…Tanıştık konuştuk, anlaştık. Fikirlerimiz ve görüşlerimiz bir ve bir o kadarda ters. İş ortamı sonuçta pekte duygusallığa girmek istemedim fakat seni hafta sonu iki sivil yan yana beyaz elbisen içerisinde Kadıköy’ de fotoğrafını çekene kadar.. Bazen ben bir kadın kadar kibar ve bazen sen bir erkek kadar sert tavırlar içerisindeydik. Bundan mutluydum beni ilk defa yargılamayan ve destek olan birisi ile tanışmıştım ve aramızda fazla yaş farkı yok idi, iyi denk geldin bana.
Beyaz.. Demiştim arada, bak aklım hala orada. Yağmur altında kaldık ve kendimizi apartman merdivenlerine atmıştık usulca, belki duygularımız kesişir demiştim fakat sen ayrıldın yanımdan, onunla konuşmak için.

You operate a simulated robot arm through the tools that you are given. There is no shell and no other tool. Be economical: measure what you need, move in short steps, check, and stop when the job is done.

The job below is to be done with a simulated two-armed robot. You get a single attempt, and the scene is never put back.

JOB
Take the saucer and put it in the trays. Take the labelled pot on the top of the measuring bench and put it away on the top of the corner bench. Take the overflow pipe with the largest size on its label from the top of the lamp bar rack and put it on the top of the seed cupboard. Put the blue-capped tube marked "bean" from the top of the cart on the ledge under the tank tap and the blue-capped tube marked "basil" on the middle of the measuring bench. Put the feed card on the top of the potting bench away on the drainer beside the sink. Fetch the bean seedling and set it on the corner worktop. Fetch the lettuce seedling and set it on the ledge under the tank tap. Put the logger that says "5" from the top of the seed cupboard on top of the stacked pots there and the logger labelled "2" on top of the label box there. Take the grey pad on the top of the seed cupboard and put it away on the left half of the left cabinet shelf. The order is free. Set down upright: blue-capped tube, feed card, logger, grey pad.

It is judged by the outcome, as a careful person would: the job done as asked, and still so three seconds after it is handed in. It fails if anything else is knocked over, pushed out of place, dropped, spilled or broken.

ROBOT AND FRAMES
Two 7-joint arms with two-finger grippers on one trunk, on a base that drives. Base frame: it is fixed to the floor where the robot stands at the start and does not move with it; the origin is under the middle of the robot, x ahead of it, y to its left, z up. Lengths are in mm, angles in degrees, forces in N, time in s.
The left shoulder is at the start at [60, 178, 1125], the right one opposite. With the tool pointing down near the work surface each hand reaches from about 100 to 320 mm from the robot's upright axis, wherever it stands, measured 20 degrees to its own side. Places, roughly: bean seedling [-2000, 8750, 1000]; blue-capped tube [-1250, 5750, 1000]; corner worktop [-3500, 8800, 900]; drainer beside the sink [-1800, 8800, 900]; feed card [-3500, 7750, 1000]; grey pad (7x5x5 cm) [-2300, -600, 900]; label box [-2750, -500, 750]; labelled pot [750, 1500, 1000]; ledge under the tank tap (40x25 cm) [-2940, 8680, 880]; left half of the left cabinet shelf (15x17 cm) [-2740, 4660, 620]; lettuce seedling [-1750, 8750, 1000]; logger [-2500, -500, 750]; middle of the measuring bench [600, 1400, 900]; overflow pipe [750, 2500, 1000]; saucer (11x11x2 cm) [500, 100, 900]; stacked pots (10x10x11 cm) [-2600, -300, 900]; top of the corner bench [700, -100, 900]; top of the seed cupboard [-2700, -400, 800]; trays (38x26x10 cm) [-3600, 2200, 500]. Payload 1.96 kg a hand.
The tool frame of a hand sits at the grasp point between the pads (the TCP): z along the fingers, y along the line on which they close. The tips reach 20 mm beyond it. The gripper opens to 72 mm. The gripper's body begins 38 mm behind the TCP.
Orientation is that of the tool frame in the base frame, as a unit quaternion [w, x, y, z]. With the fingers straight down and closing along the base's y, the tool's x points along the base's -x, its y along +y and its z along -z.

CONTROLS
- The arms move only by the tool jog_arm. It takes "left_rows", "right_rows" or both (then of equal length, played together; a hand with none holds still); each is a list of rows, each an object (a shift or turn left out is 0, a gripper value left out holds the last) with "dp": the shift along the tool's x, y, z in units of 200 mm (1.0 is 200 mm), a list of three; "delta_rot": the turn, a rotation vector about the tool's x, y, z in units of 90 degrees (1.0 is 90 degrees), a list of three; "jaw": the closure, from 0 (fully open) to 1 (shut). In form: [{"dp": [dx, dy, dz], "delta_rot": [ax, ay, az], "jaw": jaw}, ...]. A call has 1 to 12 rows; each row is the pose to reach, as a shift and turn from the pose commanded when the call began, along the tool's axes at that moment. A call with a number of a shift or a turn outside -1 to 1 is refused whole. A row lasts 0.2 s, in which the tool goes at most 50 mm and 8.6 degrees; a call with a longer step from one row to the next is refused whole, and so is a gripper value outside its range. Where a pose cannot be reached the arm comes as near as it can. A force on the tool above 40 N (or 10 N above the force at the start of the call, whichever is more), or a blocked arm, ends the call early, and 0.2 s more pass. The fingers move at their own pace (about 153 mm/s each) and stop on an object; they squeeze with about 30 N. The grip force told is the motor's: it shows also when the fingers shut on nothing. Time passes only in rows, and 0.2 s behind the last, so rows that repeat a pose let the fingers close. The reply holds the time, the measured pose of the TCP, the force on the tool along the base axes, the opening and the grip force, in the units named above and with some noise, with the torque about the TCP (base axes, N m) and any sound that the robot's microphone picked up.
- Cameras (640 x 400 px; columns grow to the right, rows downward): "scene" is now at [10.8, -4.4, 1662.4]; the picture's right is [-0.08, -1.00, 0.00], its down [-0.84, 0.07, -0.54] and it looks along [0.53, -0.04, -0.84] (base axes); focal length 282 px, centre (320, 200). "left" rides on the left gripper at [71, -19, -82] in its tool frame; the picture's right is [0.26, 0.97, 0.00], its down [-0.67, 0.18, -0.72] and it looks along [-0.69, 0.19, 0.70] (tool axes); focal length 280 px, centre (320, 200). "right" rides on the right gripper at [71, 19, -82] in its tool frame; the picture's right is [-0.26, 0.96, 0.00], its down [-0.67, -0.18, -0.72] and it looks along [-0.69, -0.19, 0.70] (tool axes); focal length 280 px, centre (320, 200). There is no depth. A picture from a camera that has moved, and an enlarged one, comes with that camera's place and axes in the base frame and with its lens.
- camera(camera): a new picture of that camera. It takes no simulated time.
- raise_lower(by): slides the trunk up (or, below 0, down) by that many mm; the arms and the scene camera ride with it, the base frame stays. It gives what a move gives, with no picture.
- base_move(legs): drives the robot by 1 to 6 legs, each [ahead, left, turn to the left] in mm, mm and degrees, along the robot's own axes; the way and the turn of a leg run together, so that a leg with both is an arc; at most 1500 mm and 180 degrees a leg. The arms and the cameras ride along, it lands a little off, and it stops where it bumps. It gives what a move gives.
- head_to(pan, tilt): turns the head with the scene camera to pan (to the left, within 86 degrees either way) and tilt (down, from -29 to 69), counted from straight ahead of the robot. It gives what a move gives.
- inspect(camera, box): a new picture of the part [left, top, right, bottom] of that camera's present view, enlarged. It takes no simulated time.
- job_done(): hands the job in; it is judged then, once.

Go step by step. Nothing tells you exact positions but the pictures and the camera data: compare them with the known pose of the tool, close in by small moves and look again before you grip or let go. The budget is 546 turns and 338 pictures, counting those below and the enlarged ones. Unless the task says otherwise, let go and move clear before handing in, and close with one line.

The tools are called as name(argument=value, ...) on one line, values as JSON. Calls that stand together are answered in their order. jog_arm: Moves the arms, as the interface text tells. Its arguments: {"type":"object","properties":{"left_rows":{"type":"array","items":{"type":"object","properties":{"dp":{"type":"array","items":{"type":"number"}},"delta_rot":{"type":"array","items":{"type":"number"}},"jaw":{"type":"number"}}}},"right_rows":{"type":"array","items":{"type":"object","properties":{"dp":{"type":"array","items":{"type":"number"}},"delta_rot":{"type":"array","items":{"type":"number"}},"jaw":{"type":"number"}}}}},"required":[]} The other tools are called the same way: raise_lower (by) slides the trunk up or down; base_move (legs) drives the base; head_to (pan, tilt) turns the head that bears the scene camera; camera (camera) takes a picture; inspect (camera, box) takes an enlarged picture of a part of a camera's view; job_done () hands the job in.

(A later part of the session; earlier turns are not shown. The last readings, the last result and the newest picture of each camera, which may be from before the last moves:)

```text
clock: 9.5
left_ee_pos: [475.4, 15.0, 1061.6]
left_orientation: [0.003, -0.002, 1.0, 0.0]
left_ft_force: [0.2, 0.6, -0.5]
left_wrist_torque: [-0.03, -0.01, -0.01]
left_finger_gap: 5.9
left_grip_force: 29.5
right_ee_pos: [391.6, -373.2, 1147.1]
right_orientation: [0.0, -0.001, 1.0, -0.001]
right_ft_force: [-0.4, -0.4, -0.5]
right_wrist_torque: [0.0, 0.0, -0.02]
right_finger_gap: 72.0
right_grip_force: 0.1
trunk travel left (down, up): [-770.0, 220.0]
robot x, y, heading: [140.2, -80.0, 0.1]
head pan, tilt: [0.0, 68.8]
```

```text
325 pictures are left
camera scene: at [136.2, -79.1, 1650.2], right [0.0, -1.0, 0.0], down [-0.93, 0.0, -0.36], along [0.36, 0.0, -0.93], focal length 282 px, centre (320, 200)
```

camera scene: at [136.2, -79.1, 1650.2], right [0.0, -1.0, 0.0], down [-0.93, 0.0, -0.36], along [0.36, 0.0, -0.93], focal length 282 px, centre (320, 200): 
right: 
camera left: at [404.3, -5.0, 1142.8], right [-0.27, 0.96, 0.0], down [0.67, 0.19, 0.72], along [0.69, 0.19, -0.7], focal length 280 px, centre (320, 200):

Uzun uzun yazmak istemiyorum çünkü aklımdan geçmiyorsun hiç, sadece senden faydalanıp yazarlık konusunda kendimi geliştirip duygu, düşünce bağlarını sağlıklı kılmaya çalışıyorum desem inanır mısın?
Evet! İnanırsın çünkü seni düşünecek kadar hakkında bir bok bilmiyordum EKT sonrasına, seni seviyorum demesen’ de geçmiş olsun dileklerini beklerdim hemde.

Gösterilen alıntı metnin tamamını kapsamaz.